Стремление граждан к обеспеченной жизни порицалось, приветствовалось равенство людей в бедности, что не исключало специальное снабжение и достаток семей партийных чиновников.

Официальной целью социалистического производства провозглашалось благо каждого человека. Однако попытки рядовых граждан повысить свое благосостояние не только трактовалось как стяжательство, буржуазное перерождение, но и нередко наказывались судом. Вводились различные ограничения, например, на размер садового домика или площадь покупаемой кооперативной квартиры.

С первой пятилетки экономический рост обеспечивался за счет наступления на благосостояние основной массы населения. Синдром «осажденной крепости» и связанная с ним милитаризация экономики привели к тому, что социальная сфера финансировалась по остаточному принципу. Все довоенные годы жилья строилось крайне мало. Города не справлялись с притоком новых жителей, все более обострялась жилищная проблема, не хватало больниц, школ и детских садов. Уровень жизни населения оставался низким. В 1952 году молока и молочных продуктов в СССР потреблялось почти в 2 раза меньше, чем в США, мяса, рыбы, сахара – почти в 3 раза, фруктов – в 5 раз, зато потребление хлеба и картофеля было выше почти в 4 раза.

Подробнее. Начало эпохи потребления:

В 1960-е годы быстрый рост объемов производства товаров массового потребления впервые достиг таких масштабов, что позволил относительно насытить потребительский рынок. Одновременно с этим советское правительство, взяв политический курс на «повышение благосостояния народа», предприняло усилия для роста денежных доходов населения, достижения «социальной однородности общества» через искусственное «подтягивание» низкооплачиваемых слоев к среднему уровню заработной платы… Произошла настоящая потребительская революция.

Рынок потребительских товаров, впрочем, отличался бедным выбором и слабым дизайном моделей, предназначенных для массовой продажи, и не успевал за ростом платежеспособности и формирующейся новой потребительской культурой населения.
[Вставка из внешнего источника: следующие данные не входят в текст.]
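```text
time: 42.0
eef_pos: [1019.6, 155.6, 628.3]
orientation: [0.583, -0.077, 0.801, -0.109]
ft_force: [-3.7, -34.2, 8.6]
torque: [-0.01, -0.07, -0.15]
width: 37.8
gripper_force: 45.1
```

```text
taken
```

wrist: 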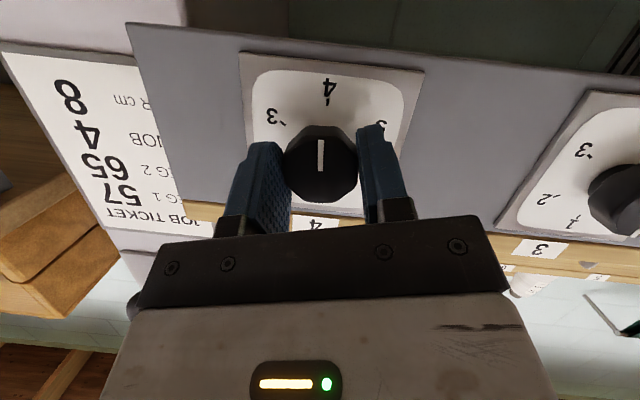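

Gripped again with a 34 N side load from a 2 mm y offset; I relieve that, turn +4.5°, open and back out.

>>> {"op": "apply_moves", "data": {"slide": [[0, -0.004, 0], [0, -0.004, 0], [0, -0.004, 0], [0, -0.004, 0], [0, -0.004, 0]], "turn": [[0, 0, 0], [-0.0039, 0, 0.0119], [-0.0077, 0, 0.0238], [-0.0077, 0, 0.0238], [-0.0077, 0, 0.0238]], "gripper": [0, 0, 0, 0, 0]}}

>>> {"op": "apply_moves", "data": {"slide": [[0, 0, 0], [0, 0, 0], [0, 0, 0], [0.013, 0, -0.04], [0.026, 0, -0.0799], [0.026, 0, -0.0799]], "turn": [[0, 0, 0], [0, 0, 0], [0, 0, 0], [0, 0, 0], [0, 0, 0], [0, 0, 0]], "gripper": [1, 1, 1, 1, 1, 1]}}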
Эти факторы уже к концу 1960-х годов вызвали спрос на модные, особенно импортные, «привозные» джинсы, дубленки, шляпы, кофточки, косметику, а также музыкальные записи, позднее – видеофильмы и технику. Некоторые франты гонялись за галстуками редкой расцветки, особого покроя костюмами и шляпами. Но в магазинах они не продавались. Их, а также дефицитные услуги, например частных портных, можно было приобрести на черном рынке, существовавшем в больших городах.

Источник: Романов П., Ярская-Смирнова Е. Фарца: Подполье советского общества потребления // Неприкосновенный запас. 2005. № 5 (43). – http://magazines.russ.ru/nz/2005/43/ro12.html

***

Потребительский бум в 1960-е годы породил утопию личного вкуса: вещь должна была служить эстетике и практике коммунизма, а не безудержному «вещизму». В застойные 1970-е годы потребление сдерживалось только дефицитом, но не вкусом…
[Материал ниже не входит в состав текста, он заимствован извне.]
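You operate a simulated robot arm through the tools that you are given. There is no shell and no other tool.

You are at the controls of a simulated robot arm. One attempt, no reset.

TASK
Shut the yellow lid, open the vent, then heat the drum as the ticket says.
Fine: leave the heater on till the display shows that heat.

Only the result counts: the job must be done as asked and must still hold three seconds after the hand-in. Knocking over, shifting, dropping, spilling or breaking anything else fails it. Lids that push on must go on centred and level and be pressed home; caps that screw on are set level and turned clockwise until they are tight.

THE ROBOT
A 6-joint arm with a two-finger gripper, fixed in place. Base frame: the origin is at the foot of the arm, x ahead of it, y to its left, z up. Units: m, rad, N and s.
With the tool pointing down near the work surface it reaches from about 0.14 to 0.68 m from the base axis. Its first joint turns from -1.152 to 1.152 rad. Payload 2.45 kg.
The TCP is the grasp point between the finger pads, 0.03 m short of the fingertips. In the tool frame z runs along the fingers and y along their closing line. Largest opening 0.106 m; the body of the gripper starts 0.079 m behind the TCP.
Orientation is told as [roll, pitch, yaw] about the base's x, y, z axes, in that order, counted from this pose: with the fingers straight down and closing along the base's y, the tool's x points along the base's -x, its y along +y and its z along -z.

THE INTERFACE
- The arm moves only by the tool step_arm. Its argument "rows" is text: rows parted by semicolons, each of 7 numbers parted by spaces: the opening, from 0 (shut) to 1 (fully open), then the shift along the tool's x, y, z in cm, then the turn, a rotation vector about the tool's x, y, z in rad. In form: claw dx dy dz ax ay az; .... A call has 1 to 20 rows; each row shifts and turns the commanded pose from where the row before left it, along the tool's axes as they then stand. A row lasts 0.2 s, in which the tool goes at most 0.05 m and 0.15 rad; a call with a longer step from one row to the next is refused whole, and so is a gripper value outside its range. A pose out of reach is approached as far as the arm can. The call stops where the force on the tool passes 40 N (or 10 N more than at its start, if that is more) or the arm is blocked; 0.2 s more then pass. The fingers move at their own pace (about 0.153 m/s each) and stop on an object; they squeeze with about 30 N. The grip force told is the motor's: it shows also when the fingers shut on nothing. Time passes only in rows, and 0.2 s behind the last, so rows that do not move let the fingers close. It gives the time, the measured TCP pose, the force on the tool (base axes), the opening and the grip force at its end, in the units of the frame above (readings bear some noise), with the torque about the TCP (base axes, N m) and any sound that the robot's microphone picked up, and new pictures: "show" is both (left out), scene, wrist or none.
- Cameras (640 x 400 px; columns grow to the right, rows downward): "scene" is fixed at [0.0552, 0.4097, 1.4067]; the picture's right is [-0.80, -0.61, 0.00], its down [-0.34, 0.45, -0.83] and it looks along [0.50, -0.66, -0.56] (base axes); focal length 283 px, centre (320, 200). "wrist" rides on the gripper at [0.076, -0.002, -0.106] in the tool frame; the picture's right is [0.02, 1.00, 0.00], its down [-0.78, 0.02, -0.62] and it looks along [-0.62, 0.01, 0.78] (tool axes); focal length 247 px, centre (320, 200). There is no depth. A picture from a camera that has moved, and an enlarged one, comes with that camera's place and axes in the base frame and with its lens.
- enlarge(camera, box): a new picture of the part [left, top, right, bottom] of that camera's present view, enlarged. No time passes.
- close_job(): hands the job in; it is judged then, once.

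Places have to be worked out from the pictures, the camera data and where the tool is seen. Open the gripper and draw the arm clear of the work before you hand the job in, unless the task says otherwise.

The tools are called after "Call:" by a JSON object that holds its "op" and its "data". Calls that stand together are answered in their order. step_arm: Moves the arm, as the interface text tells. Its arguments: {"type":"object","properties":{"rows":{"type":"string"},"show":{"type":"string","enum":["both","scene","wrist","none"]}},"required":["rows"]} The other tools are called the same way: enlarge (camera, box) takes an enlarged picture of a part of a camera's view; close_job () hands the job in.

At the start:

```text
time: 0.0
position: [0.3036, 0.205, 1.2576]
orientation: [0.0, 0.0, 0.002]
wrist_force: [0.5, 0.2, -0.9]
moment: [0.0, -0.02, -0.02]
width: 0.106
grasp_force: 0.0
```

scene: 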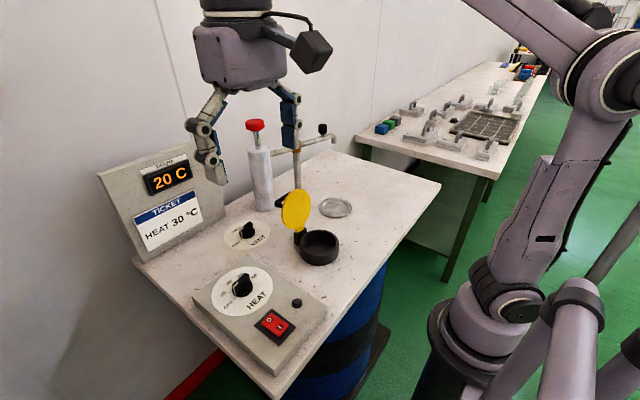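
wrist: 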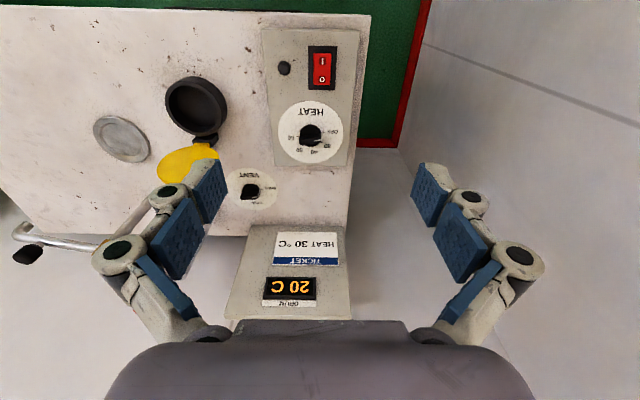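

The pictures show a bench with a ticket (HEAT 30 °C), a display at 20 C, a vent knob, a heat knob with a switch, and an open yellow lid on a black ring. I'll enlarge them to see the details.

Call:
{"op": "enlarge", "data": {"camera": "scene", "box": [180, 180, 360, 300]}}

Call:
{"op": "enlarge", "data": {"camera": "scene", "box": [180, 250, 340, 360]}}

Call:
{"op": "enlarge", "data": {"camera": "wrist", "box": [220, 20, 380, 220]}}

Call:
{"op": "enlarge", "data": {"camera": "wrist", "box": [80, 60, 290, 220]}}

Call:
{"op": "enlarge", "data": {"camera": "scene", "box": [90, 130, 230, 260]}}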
«Это было начало эпохи потребления, – вспоминает писатель Сергей Хрущев, сын Никиты Хрущева. – Появилась какая-то уверенность в будущем. Был рост рождаемости: в год от трех до пяти миллионов человек. Но глобального потребления не было: каждый новый сорт колбасы был открытием. Появление в магазинах чешских шпикачек, возможность купить мяса и приготовить шашлык – вот потребление тех лет».
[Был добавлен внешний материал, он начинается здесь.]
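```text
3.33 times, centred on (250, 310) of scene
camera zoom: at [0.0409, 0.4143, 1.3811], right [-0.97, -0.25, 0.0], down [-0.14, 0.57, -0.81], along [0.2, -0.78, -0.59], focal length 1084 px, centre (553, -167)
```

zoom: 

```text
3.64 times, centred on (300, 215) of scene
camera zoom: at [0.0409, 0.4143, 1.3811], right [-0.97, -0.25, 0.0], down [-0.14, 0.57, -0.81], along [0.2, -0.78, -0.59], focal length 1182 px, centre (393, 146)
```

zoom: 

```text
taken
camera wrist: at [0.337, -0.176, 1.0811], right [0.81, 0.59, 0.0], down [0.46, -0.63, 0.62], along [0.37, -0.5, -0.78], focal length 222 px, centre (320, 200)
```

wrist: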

Источник: Тарасевич Г., Идлис Ю., Лейбин В., Торгашев А., Хестанов Р. Утопия 60-х // Русский репортер. 2010. № 22 (150). 10 июня – 17 июня. – http://www.rusrep.ru/2010/22/shestidesyatniki/

Декларируемые принципы социальной политики (распределение в зависимости от трудового вклада, равенство доступа к образованию, жилью, услугам здравоохранения и т. п.), которые долгие годы способствовали легитимации политического режима внутри страны и за ее пределами, не были реализованы. В условиях всеобщего дефицита товаров (это – родовая черта советского социализма) дифференциация уровней жизни населения проходила не столько по линии официальных ведомостей выдачи зарплаты или пенсий, сколько по возможности доступа к материальным благам.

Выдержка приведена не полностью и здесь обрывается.